Los galos destruyen Roma

Mapa de los pueblos galos
El 390, año en que Dionisio I el Viejo, tirano de Siracusa atacó la Italia meridional, fue también nefasto para los romanos. Los celtas -galos-, procedentes del norte, avanzaban sobre Roma.

Los galos se habían establecido en la Francia actual, que los romanos llamaban por tal razón Galia Transalpina (Galia situada, desde el punto de vista romano, al otro lado de los Alpes). Otros celtas, tras franquear el canal de la Mancha, se habían instalado en las Islas Británicas. Y también habían penetrado en las ricas llanuras del Po, en la Galia Cisalpina (Galia de este lado de los Alpes, vista desde Roma), atraídos, dice Tito Livio, "por los hermosos frutos de Italia y sobre todo por el vino, que tanto les gustaba". Sin duda, estas tribus, todavía nómadas, necesitaban nuevos pastos.

Una numerosa oleada celta, después de atravesar la Galia Cisalpina, continuó en dirección sur. El ejército que salió de Roma a oponerse al enemigo se aterrorizó al notar la elevada talla y espantoso aspecto de los vigorosos guerreros galos. Los galos practicaban una técnica militar muy distinta a la usada por los romanos en sus escaramuzas vecinales. Nada amedrentaba tanto a los soldados romanos como aquel grito de guerra de los galos. Las legiones resistieron poco y el pánico fue pronto general, extendiéndose del ejército al pueblo. Vacilaba el orden social, nadie se sentía con fuerzas para conjurar el inminente desastre, ni había autoridad capaz de hacerse obedecer. Cada cual pensaba en salvar la vida como pudiera y casi todos los habitantes de la ciudad huyeron a los poblados vecinos.
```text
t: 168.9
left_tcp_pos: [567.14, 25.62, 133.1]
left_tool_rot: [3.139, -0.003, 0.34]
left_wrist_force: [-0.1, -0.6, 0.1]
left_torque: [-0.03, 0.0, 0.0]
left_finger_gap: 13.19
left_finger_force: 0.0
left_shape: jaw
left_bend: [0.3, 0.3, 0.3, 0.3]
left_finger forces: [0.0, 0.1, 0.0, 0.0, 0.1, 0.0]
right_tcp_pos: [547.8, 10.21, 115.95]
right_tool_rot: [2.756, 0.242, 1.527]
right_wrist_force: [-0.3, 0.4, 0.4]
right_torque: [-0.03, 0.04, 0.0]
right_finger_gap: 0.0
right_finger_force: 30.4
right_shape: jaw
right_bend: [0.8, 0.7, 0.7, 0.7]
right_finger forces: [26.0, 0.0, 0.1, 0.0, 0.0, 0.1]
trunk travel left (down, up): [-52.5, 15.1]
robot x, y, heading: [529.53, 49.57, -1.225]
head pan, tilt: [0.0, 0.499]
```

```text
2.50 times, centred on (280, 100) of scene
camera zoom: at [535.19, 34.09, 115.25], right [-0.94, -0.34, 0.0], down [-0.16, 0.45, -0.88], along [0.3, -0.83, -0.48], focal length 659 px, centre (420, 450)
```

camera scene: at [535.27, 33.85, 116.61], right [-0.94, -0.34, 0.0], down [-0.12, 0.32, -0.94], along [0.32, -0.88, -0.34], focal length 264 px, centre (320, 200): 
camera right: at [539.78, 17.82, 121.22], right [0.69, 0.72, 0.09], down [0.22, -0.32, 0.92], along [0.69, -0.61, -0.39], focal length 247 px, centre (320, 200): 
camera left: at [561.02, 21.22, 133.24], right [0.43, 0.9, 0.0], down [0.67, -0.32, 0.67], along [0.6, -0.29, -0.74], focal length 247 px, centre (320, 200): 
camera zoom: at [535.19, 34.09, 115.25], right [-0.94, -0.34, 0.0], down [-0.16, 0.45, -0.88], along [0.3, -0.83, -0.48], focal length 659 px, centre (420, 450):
Por suerte para los romanos, los bárbaros no aprovecharon en el acto esta situación, sino que perdieron el tiempo en saquear, decapitar a los enemigos caídos en la batalla y celebrar su rápida victoria con orgías. Así los romanos tuvieron tiempo para recuperar fuerzas.

Con los objetos preciosos que pudieron llevar, algunos valientes se concentraron en el Capitolio, ciudadela comparable a las acrópolis de las ciudades griegas. Sobre ese morro se estrellaría el ataque de los bárbaros.
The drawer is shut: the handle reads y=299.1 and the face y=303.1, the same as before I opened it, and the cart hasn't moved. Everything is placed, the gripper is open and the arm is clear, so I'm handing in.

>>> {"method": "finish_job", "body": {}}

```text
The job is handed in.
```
En la ciudad sólo quedaron algunos venerables ancianos que, vestidos con sus mejores galas, ocuparon en el local del Senado sus sitiales, símbolo de sus cargos, preparados para el sacrificio que reconciliaría a Roma con los dioses. Al día siguiente, los galos penetraron en la ciudad y dice Tito Livio que quedaron asombrados ante aquellas figuras venerables:

"No sólo por sus ropajes y actitud sobrehumana, sino por la majestad que mostraban en su expresión y la gravedad de su rostro, semejaban dioses. Ante aquellos ancianos que parecían estatuas, los galos quedaron inmóviles. Según cuentan, uno de los galos acarició la barba a uno de estos romanos, Marco Papirio, que se la había dejado crecer según costumbre de la época; el anciano reprimió al bárbaro golpeándolo en la cabeza con un cetro de marfil. El golpe excitó la cólera del galo y fue la señal de una carnicería y matanza de todos los patricios en sus propias casas; no perdonaron a grandes ni pequeños, saquearon los edificios y, al hallarlos vacíos, les prendieron fuego."
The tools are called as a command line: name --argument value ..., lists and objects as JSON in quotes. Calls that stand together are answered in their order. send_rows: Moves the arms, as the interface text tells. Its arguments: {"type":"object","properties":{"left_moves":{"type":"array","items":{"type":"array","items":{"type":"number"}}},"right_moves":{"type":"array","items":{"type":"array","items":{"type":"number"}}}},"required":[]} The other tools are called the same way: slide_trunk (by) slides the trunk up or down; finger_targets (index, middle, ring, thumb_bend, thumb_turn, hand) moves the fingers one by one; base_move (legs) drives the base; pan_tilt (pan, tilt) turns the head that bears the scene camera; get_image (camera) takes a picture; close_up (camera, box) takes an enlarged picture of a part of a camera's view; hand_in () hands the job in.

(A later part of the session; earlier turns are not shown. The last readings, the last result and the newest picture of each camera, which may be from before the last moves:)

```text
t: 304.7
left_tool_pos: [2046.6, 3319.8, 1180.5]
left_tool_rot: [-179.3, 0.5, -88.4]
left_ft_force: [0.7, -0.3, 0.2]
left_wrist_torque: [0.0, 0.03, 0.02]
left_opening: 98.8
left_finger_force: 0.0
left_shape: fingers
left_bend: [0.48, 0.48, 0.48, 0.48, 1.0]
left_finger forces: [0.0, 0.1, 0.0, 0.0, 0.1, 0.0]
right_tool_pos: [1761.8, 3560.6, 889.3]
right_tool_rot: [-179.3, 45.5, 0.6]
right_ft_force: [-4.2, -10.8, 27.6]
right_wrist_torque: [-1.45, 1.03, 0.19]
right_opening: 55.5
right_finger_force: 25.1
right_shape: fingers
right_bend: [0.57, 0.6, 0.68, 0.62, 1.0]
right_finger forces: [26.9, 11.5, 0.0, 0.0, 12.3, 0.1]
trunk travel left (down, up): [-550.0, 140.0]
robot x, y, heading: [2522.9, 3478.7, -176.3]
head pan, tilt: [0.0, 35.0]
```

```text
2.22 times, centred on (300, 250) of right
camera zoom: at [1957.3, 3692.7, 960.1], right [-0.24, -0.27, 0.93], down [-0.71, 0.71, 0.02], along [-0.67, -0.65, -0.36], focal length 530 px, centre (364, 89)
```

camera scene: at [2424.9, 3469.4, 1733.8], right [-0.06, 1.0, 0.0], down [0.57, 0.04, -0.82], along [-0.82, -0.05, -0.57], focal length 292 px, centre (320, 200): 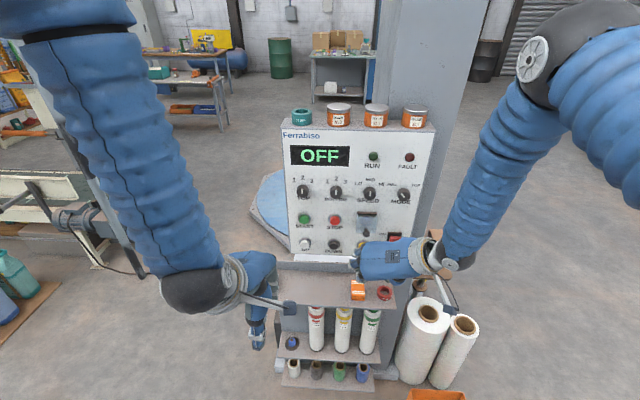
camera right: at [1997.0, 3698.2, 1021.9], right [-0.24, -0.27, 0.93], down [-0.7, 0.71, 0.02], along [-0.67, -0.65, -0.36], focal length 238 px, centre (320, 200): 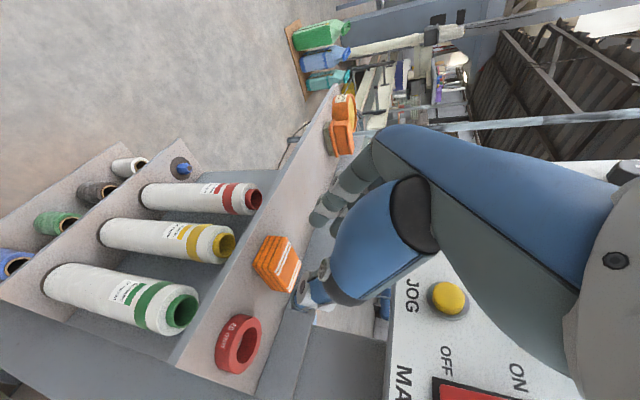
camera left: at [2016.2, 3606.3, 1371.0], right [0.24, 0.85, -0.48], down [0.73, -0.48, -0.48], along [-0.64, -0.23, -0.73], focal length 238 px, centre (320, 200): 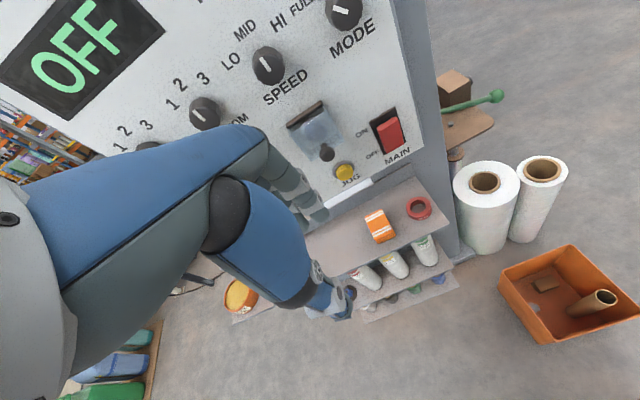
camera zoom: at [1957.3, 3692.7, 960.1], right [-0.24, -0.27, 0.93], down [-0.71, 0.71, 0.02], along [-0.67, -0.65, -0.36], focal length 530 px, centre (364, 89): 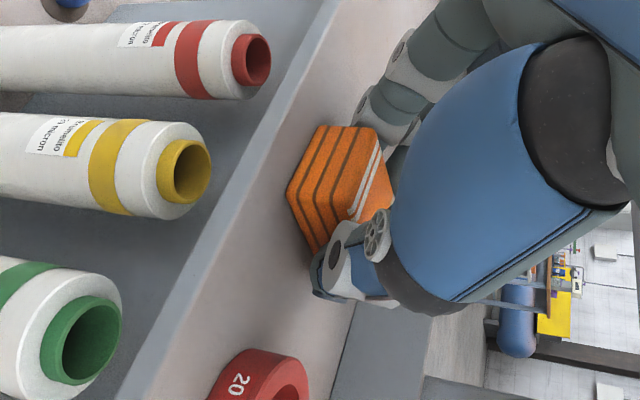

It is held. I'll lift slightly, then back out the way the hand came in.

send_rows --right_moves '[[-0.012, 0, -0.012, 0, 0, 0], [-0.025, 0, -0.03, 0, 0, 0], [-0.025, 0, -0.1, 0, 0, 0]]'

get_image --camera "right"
El incendio de Roma llenó a todos de indignación. Los galos hicieron una tentativa alocada para asaltar el Capitolio y después pusieron sitio a la ciudadela. En una noche clara, algunos bravos guerreros trataron de sorprender a la guarnición encaramándose por una pared escarpada donde los romanos no tenían centinelas. Nada turbaba el silencio de la noche; hasta los perros permanecían callados. Pero, de pronto, los gansos sagrados de Juno comenzaron a graznar y a batir las alas, alboroto que salvó a los sitiados, pues despertó a Manlio, que tomó las armas y dio la voz de alarma. En aquel momento el primer galo alcanzaba la cima de la pared. Manlio lo golpeó tan fuerte con su escudo, que cayó al abismo arrastrando a varios compañeros. Sorprendidos, los otros galos dejaron las armas para aferrarse a la roca, de modo que los romanos dieron cuenta de ellos sin dificultad. "Los enemigos -dice Tito Livio- caían en el abismo como un alud." Los centinelas que se habían dormido durante la guardia, corrieron la misma suerte.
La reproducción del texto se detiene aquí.